The CME Group's FedWatch tool, which assigns probabilities to future rate hikes, suggests a 72% chance of a December hike, a figure that has held steady throughout this week's market turmoil, which benchmark 10-year U.S. Treasury bond yields have traded within a range of 3.05% to 3.07% for most of the past three days.

Europe's two major risk events, as well, are also simmering under the surface, with U.K. Prime Minister Theresa May heading to a weekend summit during which she will try and sell her patchwork Brexit plan to EU leaders and Italy's budget standoff with Brussels possibly heading towards penalties for Rome for breaching the bloc's rules on excessive deficits.
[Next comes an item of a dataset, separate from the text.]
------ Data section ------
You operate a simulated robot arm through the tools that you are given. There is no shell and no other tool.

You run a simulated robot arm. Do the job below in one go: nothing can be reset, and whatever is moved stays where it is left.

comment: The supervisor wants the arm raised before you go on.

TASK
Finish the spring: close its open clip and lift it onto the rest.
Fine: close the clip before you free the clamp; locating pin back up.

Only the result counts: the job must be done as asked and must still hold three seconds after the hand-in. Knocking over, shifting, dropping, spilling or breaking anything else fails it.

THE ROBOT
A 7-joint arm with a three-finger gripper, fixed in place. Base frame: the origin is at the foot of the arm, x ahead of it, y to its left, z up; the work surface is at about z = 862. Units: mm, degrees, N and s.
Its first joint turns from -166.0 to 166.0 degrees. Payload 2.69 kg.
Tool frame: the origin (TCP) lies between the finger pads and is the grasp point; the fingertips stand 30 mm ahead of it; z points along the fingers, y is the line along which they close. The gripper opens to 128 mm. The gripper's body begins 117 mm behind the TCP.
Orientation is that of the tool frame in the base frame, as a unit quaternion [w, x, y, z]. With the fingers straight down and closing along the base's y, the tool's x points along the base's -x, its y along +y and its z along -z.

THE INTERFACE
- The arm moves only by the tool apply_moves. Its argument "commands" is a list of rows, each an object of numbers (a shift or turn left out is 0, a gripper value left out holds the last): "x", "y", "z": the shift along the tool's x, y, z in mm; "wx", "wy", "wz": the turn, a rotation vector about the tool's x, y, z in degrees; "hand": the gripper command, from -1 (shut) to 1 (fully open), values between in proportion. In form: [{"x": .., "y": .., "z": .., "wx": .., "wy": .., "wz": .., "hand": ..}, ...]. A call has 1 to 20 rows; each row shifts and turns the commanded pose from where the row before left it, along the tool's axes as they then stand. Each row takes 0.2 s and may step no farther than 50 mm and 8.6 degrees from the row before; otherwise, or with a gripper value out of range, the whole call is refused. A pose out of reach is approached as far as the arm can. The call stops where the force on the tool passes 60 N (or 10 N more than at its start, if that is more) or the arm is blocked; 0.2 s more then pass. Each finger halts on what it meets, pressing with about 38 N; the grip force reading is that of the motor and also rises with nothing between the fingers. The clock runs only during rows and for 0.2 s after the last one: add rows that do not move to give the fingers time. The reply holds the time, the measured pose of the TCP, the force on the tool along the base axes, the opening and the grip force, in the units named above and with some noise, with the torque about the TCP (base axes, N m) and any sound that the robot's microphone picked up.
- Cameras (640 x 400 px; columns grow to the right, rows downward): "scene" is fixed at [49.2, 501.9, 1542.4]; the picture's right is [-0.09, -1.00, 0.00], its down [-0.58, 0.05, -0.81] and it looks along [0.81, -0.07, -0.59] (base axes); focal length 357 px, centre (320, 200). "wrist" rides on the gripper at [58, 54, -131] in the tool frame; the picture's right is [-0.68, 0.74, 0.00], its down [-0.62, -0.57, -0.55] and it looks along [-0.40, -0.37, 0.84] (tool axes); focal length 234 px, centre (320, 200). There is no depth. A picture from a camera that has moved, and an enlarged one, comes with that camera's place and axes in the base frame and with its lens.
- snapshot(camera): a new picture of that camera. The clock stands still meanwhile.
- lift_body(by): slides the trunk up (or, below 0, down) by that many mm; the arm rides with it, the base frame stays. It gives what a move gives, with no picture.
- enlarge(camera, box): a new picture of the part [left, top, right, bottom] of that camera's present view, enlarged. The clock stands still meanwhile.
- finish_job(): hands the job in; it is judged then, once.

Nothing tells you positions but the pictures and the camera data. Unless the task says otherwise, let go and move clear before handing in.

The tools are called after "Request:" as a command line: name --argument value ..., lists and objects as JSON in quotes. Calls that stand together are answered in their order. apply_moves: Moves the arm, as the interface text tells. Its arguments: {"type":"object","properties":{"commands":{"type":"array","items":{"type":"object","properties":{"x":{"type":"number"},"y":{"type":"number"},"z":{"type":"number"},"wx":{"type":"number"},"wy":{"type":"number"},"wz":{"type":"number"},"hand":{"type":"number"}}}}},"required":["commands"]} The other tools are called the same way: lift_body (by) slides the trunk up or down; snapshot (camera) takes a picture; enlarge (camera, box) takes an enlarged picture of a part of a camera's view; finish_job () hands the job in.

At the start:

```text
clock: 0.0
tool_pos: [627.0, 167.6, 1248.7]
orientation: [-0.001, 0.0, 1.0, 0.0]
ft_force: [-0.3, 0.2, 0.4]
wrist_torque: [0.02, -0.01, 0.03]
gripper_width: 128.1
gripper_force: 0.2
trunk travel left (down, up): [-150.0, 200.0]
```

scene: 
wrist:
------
Away from equities, the firmer equity market sentiment has trimmed some of the recent gains for the U.S. dollar, with the dollar index slipping 0.17% to 96.67 in early European trading.

Oil's Wednesday rebound was also linked to the weaker greenback, but was also down to investors snapping up cheap crude contracts after yesterday's wipeout and data from the American Petroleum Institute that showed domestic stockpiles fell by 1.5 million barrels last week.

Brent crude contracts for January delivery, the global benchmark, were seen $1.08 higher from their Tuesday close in New York and changing hands at $63.57 per barrel while WTI contracts for December, which are more tightly liked to U.S gas prices, were marked 92 cents higher at $54.35 per barrel.